_Excerpt to read_.
--

Vortrag

(Warum) Brauchen wir eine Digitale Ethik?

Am 14. Februar 2022 war HdM-Professor Oliver Zöllner zu Gast in der Ring­vorlesung des Zentrums für Konflikt­for­schung der Philipps-Univer­sität Mar­burg. Den Titel seines Vor­trags hatten ihm die Konflikt­forscher:innen vorge­geben: Brauchen wir eine "Digitale Ethik"? Oder noch poin­tierter voran­gestellt: warum eigent­lich? Zöllner gab in seinen Ausführungen einen Über­blick über den gegen­wärtigen "Umbau der Welt", in dessen Zuge sich das Bild des Menschen von sich selbst zu wandeln scheint. Die Digitale Ethik umriss Zöllner als eine Reflexions­instanz, mit deren Hilfe Menschen Werte und Hand­lungs­orien­tierungen aus­handeln können. Aber wie? Es gab reich­lich Stoff zur Diskussion.

Zöllner argumentierte, dass das Mensch-Sein auf Verantwortung gründet und damit letztlich auf Nachdenken. Die derzeitige oft unreflek­tierte Nutzung von digitalen Anwendungen, verbunden mit ihrer hohen Bequemlichkeit und einem meist unhinterfragten Innovations­druck ("der nächste Update"), führe oft dazu, dass neue Anwendungen implementiert würden, die den Menschen und seine Bedürf­nisse und Werte hintan­stellen. Die Neigung, die Frage der Folgen von Technikanwendungen und -implementierungen weitgehend zu ignorieren und kaum zu hinterfragen, charakterisierte Zöllner als "technologischen Nihilismus" im Sinne von Nolen Gertz (2018). Zöllner plädierte im Sinne einer humanistischen Ethik dafür, trotz aller Versprechungen der "künstlichen Intelligenz" weiterhin den Menschen in den Mittelpunkt der Überlegungen zu stellen: als höchsten Zweck und niemals bloß als Mittel, so sein deutlicher Rückgriff auf Immanuel Kant. Angesichts des rasanten, digital getriebenen Umbaus der Gesell­schaft und vieler ihrer Werte­systeme sei dies eine wichtige Maxime. Zahlreiche Konflikte kamen in dem Vortrag zur Sprache, die natürlich nicht gänzlich neu sind, aber in der Digitalität oft sehr groß skaliert werden und enormes Erregungspotenzial haben: Beleidigungen, Diffamierungen, Hate Speech, Mobbing, Fake News, Propaganda und anderes mehr. Diese Phäno­mene sind in der digitalen Gegenwart Heraus­forderungen für den Zusammen­halt der Gesell­schaft und das Gelingen der Demokratie.

--

_Given material_.
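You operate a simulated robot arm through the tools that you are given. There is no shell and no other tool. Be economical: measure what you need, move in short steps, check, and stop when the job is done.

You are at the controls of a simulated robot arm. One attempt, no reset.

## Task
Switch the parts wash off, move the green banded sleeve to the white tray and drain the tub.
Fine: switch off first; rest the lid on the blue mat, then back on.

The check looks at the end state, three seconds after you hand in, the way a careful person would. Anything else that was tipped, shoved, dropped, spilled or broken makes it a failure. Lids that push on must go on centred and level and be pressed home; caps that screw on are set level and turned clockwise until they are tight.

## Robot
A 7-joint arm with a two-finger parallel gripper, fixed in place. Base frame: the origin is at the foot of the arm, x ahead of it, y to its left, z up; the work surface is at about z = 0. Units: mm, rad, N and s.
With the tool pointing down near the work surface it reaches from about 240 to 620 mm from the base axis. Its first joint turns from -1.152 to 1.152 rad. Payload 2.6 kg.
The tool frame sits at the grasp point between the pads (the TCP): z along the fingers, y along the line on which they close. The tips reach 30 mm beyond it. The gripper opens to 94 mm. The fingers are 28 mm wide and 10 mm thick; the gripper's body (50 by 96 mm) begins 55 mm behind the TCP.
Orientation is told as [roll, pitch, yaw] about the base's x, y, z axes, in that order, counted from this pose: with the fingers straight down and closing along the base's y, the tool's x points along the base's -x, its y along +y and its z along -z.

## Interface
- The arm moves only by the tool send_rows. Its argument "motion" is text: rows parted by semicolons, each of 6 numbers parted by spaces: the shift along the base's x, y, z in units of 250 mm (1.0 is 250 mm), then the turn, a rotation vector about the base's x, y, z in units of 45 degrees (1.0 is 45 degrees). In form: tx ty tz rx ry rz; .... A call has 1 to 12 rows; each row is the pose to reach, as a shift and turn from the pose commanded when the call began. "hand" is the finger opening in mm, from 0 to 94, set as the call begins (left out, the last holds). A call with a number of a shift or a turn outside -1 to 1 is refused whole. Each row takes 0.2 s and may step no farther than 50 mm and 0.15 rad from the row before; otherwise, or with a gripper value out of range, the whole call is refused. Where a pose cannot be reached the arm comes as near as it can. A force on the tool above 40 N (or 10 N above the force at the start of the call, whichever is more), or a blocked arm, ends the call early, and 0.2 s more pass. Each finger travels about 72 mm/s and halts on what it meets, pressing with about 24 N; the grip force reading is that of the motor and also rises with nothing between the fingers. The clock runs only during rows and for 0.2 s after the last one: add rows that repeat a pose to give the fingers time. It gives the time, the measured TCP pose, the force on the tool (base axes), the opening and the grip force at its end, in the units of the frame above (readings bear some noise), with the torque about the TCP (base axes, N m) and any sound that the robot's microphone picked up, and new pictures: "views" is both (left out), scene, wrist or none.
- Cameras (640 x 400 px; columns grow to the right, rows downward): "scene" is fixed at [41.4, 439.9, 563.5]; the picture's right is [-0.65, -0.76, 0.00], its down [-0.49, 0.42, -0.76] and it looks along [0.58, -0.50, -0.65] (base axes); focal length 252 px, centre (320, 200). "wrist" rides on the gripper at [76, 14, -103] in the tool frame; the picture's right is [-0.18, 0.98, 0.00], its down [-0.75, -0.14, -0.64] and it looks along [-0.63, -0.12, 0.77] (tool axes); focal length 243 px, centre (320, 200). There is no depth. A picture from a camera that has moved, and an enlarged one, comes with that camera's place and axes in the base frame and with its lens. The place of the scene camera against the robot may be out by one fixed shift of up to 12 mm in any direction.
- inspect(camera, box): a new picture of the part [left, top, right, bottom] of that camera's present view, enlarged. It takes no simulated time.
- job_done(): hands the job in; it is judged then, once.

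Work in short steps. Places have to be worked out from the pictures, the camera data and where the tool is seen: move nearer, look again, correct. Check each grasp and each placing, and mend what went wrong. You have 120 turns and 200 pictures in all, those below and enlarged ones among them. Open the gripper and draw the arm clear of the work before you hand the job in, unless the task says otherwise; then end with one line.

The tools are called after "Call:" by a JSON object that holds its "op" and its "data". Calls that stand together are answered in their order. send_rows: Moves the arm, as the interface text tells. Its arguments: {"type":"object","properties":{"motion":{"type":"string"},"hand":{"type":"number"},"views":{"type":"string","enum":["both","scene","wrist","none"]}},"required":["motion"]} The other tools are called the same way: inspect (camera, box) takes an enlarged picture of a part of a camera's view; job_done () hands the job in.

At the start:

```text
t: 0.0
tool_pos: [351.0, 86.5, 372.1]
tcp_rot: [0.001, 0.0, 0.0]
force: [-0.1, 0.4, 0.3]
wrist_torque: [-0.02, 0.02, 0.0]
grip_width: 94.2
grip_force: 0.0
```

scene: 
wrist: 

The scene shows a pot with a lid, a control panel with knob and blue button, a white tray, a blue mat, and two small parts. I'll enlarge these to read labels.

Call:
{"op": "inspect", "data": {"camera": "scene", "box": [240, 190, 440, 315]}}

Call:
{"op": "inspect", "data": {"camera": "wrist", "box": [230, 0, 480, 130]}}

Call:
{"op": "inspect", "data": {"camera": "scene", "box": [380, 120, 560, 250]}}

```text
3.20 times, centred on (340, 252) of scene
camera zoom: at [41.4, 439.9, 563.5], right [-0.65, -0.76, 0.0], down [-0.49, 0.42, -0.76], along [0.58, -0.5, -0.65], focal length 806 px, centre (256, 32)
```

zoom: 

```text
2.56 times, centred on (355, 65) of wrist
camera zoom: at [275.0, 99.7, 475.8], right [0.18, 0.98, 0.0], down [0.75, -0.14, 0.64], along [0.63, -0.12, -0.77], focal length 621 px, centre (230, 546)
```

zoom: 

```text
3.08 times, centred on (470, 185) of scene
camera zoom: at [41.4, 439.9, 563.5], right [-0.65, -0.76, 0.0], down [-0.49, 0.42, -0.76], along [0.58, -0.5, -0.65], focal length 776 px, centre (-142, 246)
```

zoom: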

--

_Task list_.
1. I need one stretch of the excerpt to read verbatim, from "(Warum) Brauchen wir" to "Stoff zur Diskussion.".
2. Resume the excerpt to read where it left off.

_Outputs_.
1.
(Warum) Brauchen wir eine Digitale Ethik?

Am 14. Februar 2022 war HdM-Professor Oliver Zöllner zu Gast in der Ring­vorlesung des Zentrums für Konflikt­for­schung der Philipps-Univer­sität Mar­burg. Den Titel seines Vor­trags hatten ihm die Konflikt­forscher:innen vorge­geben: Brauchen wir eine "Digitale Ethik"? Oder noch poin­tierter voran­gestellt: warum eigent­lich? Zöllner gab in seinen Ausführungen einen Über­blick über den gegen­wärtigen "Umbau der Welt", in dessen Zuge sich das Bild des Menschen von sich selbst zu wandeln scheint. Die Digitale Ethik umriss Zöllner als eine Reflexions­instanz, mit deren Hilfe Menschen Werte und Hand­lungs­orien­tierungen aus­handeln können. Aber wie? Es gab reich­lich Stoff zur Diskussion.

2.
Am Ende trug Zöllner seine ethisch fundierten Überlegungen zur "Digitalität­sbürgerschaft" vor. Dieses Konzept sieht den Menschen als Bürgerin und Bürger (und nicht nur als Konsumenten), nimmt den Menschen aber zugleich in die Verant­wortung, seinen Einsatz von digitalen Anwendungen kompetent selbst zu bestimmen. Hierfür müssten die Bildungs­grundlagen − eine Art Digital­kompetenz − bereits ab dem Kinder­garten­alter geschaffen werden. Aber auch im Rahmen der schulischen Ausbildung und der Hochschul­lehre müssten ethische Grundlagen vermittelt werden, um die Digitalität und ihre Geräte und Programme menschen­zentriert auszugestalten und hinter die Benutzeroberfläche des technischen front end zu blicken. Der Mensch ist eben nicht bloß Daten­produzent für die Technologie­unternehmen.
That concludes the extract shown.